Trente et un ans après la signature de l’accord de paix de Wadi Araba, le traité entre la Jordanie et Israël revient au cœur des débats politiques à Amman. Les projets d’annexion de pans de la Cisjordanie par des partis israéliens de droite relancent des inquiétudes profondes sur la sécurité, la démographie et l’avenir des relations bilatérales. Pour de nombreux observateurs jordaniens, ces plans ne sont pas de simples provocations politiques mais une menace stratégique capable de transformer durablement la région.

Le Ghor de Jordanie : profondeur stratégique et ligne de fracture

Le Ghor jordanien, prolongement naturel de l’ouest du Royaume, constitue une profondeur stratégique et une barrière sécuritaire essentielle face à la Cisjordanie. Les analystes estiment que toute décision israélienne visant à imposer sa souveraineté sur cette zone reviendrait à transformer les frontières orientales de la Palestine occupée en frontières permanentes de l’occupation.

Pour Amman, une telle évolution constituerait une atteinte directe à sa sécurité nationale et un non-respect manifeste des dispositions et de l’esprit de l’accord de Wadi Araba.

Un « danger existentiel », selon des responsables jordaniens

Le vice-Premier ministre jordanien d’autrefois, Mamdoh Al-Abbadi, a qualifié l’annexion de la Cisjordanie de « danger existentiel » et de « tremblement politique » menaçant à la fois la Jordanie et la cause palestinienne. Il a estimé que les conséquences d’une annexion seraient pires que la Nakba de 1948 et la défaite de 1967 réunies.

Al-Abbadi a ajouté que si la Jordanie n’avait pas annulé l’accord, c’était Israël qui l’avait en pratique rendu caduc il y a deux décennies en niant ses obligations. Il a demandé des mesures jordaniennes décisives dépassant les simples communiqués diplomatiques, évoquant la possibilité de rompre les relations diplomatiques et de fermer des points de passage si nécessaire.

Mamdouh Al-Abbadi

La voix officielle d’Amman

Un responsable gouvernemental jordanien a déclaré qu’Amman rejette toute démarche israélienne unilatérale visant à annexer ou à imposer sa souveraineté sur la Cisjordanie.
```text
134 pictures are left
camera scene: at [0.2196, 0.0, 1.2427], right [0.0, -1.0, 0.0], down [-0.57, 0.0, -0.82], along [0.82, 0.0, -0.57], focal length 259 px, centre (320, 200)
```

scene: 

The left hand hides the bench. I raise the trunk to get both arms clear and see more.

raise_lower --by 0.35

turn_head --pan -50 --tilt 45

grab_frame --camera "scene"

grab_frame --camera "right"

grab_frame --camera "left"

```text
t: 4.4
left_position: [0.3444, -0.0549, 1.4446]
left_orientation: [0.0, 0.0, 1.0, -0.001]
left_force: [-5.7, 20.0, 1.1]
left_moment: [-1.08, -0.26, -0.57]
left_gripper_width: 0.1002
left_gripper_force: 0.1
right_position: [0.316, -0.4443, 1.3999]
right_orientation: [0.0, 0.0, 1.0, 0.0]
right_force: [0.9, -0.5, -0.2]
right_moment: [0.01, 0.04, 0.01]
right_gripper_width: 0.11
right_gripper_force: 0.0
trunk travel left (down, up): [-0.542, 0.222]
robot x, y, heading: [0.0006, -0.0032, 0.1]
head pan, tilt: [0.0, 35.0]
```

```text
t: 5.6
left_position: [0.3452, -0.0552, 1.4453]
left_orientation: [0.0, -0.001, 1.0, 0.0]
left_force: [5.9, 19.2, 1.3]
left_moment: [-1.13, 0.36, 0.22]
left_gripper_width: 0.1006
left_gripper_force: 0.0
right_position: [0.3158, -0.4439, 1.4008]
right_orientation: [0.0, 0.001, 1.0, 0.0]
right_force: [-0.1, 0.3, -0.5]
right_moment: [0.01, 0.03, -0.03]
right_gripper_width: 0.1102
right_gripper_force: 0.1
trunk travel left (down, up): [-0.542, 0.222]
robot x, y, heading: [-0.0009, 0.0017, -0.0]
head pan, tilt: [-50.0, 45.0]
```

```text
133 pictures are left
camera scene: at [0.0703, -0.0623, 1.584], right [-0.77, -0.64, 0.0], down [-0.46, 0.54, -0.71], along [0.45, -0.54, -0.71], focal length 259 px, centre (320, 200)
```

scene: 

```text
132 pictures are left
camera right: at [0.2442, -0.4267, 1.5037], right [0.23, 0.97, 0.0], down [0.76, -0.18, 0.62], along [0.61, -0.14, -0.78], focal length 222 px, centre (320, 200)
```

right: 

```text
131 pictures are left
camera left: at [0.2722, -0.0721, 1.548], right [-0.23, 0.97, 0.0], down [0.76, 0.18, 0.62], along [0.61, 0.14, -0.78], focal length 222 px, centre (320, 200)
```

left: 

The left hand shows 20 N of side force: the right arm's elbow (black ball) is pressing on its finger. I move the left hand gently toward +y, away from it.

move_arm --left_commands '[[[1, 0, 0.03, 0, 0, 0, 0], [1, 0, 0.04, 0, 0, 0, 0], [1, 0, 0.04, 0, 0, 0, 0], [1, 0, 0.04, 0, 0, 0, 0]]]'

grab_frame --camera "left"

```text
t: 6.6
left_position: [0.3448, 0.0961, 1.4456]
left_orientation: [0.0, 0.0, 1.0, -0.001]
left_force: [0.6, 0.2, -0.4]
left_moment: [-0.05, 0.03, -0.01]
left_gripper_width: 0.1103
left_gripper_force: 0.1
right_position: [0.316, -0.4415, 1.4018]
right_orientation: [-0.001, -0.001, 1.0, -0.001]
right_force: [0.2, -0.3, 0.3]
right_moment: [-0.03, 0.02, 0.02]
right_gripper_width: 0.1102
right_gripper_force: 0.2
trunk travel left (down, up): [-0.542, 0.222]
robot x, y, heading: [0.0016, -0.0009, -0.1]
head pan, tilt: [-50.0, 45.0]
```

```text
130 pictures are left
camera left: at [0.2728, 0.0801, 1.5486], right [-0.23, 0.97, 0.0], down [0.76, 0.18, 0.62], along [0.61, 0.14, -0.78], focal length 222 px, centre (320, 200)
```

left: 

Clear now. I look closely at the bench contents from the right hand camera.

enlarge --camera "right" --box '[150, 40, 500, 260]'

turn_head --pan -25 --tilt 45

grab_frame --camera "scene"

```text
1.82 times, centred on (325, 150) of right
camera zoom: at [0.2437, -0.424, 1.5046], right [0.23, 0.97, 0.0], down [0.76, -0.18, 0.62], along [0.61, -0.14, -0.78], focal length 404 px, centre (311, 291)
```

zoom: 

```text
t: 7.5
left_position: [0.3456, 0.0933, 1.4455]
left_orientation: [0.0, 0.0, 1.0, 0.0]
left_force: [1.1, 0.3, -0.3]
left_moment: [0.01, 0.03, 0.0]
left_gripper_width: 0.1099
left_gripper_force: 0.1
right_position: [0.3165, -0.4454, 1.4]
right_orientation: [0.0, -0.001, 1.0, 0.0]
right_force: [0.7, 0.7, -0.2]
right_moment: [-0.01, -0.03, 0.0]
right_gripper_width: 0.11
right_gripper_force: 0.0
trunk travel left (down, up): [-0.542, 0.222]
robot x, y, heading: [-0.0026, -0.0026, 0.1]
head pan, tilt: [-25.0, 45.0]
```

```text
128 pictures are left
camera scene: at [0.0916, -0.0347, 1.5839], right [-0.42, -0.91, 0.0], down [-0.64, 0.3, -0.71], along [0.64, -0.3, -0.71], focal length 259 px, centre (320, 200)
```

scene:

Selon ce représentant, une telle initiative constitue une violation du droit international et sape la solution à deux États et le droit du peuple palestinien à l’autodétermination.

Le gouvernement affirme son engagement à défendre les intérêts nationaux jordaniens et les droits palestiniens dans toutes les enceintes internationales compétentes.

Cadre juridique et risques de déplacement forcé

Le juriste en droit international Anis Qassem estime que l’annexion de la Cisjordanie et du Ghor par Israël, au vu des propos de responsables israéliens, constituerait une violation flagrante des clauses de l’accord de Wadi Araba. Il souligne en particulier l’article interdisant les déplacements forcés de population au sein des zones relevant de la compétence des parties.

Qassem met en garde : tout transfert forcé de Palestiniens vers la Jordanie serait assimilable selon lui à une « déclaration de guerre » et exigerait une réponse ferme d’Amman au regard du droit international. Il craint également une recomposition démographique résultant d’expulsions partielles ou totales, scénario nécessitant une vigilance politique et sécuritaire maximale.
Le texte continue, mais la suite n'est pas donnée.